Crytek's free-to-play first-person shooter, Warface, will reward its most talented players with the renown they deserve, but it won't neglect those who can never match their high level of skill, executive producer Joshua Howard told Polygon during a recent interview.
Speaking with us during PAX Prime 2013, Howard said that one of Crytek's core principles for the game is that skill is the "premium currency" and that no amount of real-world money can make up for that. Warface's in-game currency, crowns, are earned through ranking on leaderboards for players with the most kills, best time and so on.
"The best weapons in the game are only available to the most skilled players independent of cost," Howard said. "It's one thing to be in the game and get killed by the guy who spent $1,000, but to be in Warface with that cool weapon that you know he earned because he was on top of the leaderboards for three weeks straight, you've just go to admit he's better than you. Fair is important to us, and that's how we manifest it — don't put anything in the game that you can't get to by playing."
Skill may be the "premium currency" players strive for, but less talented players will still be able to progress through the game at their own pace. Crowns can also be earned through tasks independent of leaderboards for achievements in speed or number, headshots and more. Working through co-op missions will also have currency benefits. Howard said that Crytek hopes to reward players for more than just skill.

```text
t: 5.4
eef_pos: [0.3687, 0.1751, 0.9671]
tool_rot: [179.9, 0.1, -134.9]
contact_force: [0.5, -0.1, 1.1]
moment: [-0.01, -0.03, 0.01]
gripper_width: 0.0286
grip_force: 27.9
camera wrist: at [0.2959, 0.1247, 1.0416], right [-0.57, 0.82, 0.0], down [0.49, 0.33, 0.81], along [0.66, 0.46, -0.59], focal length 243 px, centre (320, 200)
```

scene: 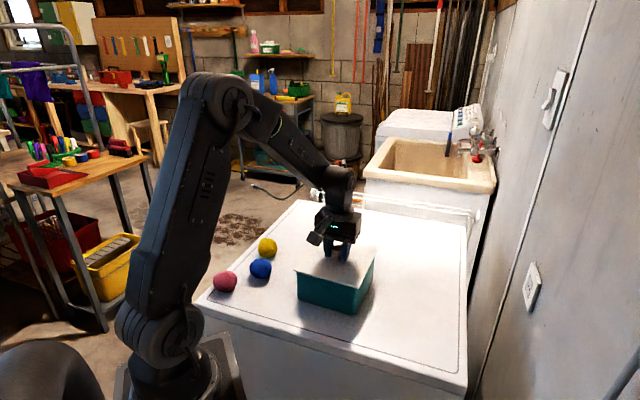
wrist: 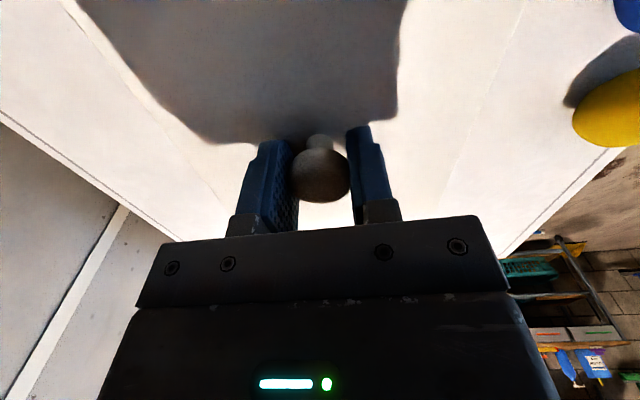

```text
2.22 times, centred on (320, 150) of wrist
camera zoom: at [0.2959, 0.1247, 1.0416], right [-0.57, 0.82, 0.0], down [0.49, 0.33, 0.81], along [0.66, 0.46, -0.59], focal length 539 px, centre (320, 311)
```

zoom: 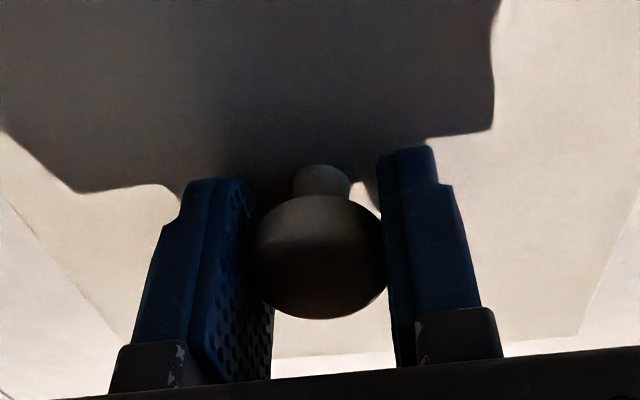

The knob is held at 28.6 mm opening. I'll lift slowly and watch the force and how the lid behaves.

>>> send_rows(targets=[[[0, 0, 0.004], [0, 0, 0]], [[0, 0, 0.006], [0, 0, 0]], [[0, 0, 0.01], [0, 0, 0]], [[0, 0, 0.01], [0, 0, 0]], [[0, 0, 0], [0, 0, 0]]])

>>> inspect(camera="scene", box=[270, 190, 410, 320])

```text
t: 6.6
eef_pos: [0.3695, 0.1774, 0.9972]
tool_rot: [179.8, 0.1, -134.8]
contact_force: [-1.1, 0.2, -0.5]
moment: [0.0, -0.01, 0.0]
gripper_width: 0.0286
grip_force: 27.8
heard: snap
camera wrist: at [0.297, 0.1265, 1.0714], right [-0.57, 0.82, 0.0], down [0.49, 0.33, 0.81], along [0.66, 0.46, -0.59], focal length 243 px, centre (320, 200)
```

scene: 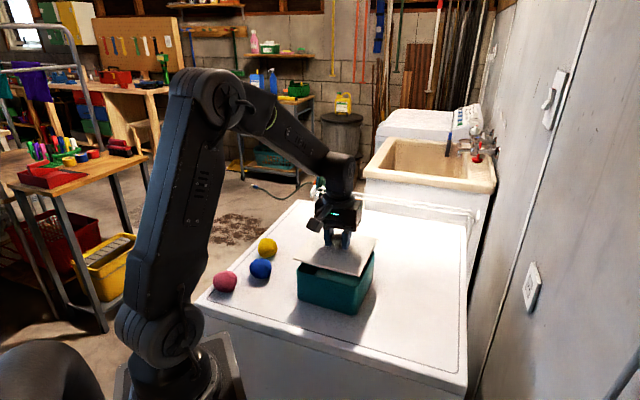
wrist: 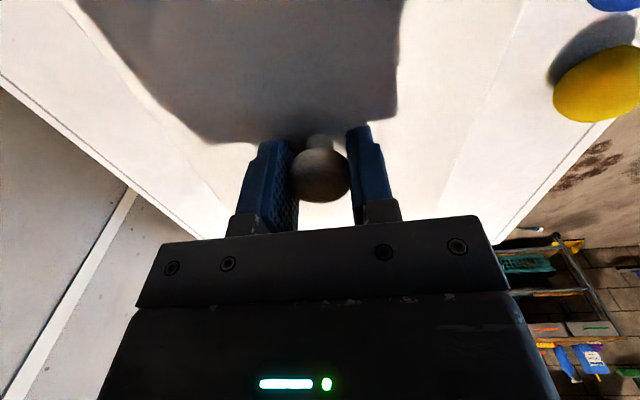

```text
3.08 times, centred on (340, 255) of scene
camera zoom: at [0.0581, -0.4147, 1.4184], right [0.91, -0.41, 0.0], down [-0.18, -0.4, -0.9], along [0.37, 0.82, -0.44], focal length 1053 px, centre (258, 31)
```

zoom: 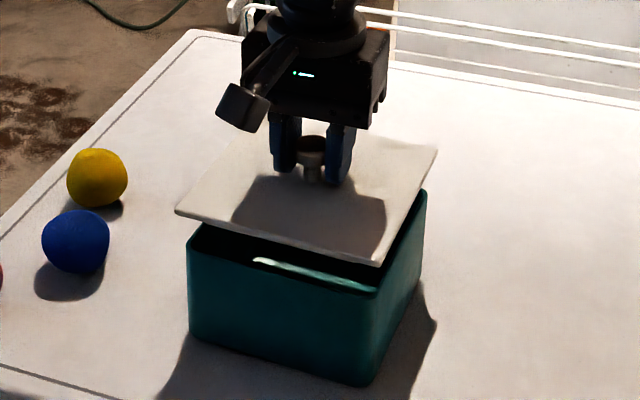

"The player who wants to come back day after day is going to enjoy Warface even if their skill never substantially gets better," Howard said. "There is a kind of player where high skill is exactly what they want, and Warface does a good job with that and will match high skill players with other high skill players so they'll continue to get that experience, but ultimately for us it's about delivering a great game. That means for a lot of even unskilled players."
According to Howard, the game's variety in missions will keep players interested and coming back, no matter what their proficiency level is. Those that stick around and learn the game's system have the potential to do well, even if they never truly master it.
"You don't have to have a tremendous amount of skill, but if you're willing to think it through and realize that attachment with that attachment is very effective, then you get the benefit of that," Howard said. "Skill is important, but provide enough other avenues that even a somewhat clumsy player like myself can still come back and enjoy it."